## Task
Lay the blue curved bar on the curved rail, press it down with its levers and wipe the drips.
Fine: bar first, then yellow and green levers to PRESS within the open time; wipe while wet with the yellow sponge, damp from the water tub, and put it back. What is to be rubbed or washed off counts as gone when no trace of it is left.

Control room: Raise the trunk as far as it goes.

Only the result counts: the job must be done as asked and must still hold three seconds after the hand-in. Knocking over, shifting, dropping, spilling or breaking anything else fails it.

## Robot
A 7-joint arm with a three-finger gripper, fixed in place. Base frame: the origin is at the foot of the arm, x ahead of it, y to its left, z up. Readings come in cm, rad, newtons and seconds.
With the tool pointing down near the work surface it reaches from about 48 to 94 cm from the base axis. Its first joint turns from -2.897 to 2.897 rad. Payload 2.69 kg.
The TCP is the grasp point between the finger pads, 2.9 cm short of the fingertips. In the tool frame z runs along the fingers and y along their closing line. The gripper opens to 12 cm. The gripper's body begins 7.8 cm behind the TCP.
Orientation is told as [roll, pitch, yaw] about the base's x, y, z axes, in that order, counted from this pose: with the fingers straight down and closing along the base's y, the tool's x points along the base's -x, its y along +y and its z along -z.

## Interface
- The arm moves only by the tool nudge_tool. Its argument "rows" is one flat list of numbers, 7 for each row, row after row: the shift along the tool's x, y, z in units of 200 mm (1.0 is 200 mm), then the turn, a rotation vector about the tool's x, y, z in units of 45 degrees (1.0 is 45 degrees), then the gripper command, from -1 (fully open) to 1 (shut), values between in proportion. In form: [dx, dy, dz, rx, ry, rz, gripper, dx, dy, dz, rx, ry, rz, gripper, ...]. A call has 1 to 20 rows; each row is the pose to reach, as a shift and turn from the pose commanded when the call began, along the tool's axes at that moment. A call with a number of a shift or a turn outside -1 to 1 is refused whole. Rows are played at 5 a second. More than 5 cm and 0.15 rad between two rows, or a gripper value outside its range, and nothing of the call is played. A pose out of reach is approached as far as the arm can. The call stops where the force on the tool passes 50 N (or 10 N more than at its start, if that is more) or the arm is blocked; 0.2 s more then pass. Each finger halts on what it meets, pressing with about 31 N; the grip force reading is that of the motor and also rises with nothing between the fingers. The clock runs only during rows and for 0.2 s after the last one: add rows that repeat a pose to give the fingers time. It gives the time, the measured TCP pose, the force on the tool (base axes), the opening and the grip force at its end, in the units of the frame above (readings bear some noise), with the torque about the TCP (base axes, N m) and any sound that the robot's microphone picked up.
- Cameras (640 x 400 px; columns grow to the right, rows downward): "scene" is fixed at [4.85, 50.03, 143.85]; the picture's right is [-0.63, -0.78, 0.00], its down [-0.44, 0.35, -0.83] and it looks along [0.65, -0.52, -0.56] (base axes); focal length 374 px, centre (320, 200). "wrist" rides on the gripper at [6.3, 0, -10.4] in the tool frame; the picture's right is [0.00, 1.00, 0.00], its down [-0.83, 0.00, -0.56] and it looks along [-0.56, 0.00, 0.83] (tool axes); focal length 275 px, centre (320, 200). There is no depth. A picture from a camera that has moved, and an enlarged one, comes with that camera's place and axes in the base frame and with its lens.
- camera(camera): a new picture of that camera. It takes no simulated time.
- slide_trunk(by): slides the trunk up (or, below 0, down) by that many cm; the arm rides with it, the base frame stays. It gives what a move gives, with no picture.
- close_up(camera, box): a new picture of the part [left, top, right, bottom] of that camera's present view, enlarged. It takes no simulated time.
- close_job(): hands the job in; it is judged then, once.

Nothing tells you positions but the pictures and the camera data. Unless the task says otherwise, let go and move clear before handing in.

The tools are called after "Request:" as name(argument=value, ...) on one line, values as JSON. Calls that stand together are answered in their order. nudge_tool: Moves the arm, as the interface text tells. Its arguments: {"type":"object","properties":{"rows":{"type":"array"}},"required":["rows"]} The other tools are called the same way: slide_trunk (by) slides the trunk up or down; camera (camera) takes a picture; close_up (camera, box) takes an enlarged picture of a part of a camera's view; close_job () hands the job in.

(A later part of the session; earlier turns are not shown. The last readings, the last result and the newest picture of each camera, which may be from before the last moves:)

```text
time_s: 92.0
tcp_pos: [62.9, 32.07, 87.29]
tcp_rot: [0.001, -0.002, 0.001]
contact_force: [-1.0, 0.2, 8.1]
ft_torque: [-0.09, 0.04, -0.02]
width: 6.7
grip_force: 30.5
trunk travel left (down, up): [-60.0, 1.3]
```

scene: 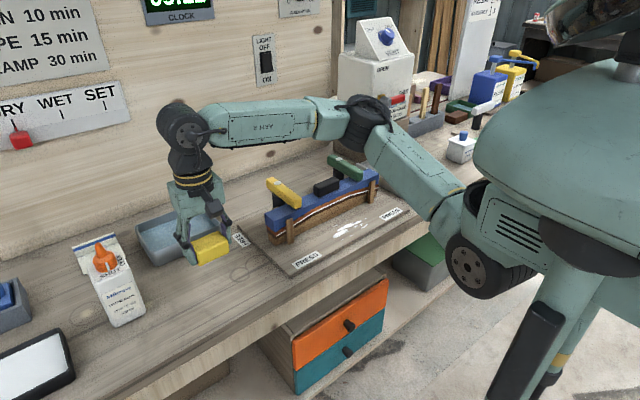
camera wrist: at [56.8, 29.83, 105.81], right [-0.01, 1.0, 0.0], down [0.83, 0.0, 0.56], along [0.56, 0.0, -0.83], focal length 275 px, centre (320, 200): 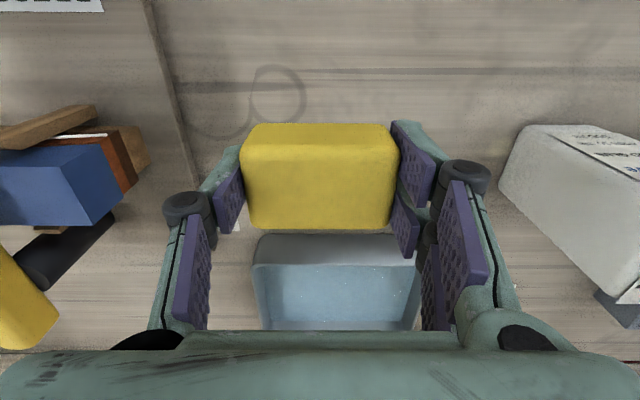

------------------------------------------------------------------------

Task goal —
Output exactly the lines running from the line containing "Only the result" through the line containing "A 7-joint arm", and only those lines.

Solution —
Only the result counts: the job must be done as asked and must still hold three seconds after the hand-in. Knocking over, shifting, dropping, spilling or breaking anything else fails it.

## Robot
A 7-joint arm with a three-finger gripper, fixed in place. Base frame: the origin is at the foot of the arm, x ahead of it, y to its left, z up. Readings come in cm, rad, newtons and seconds.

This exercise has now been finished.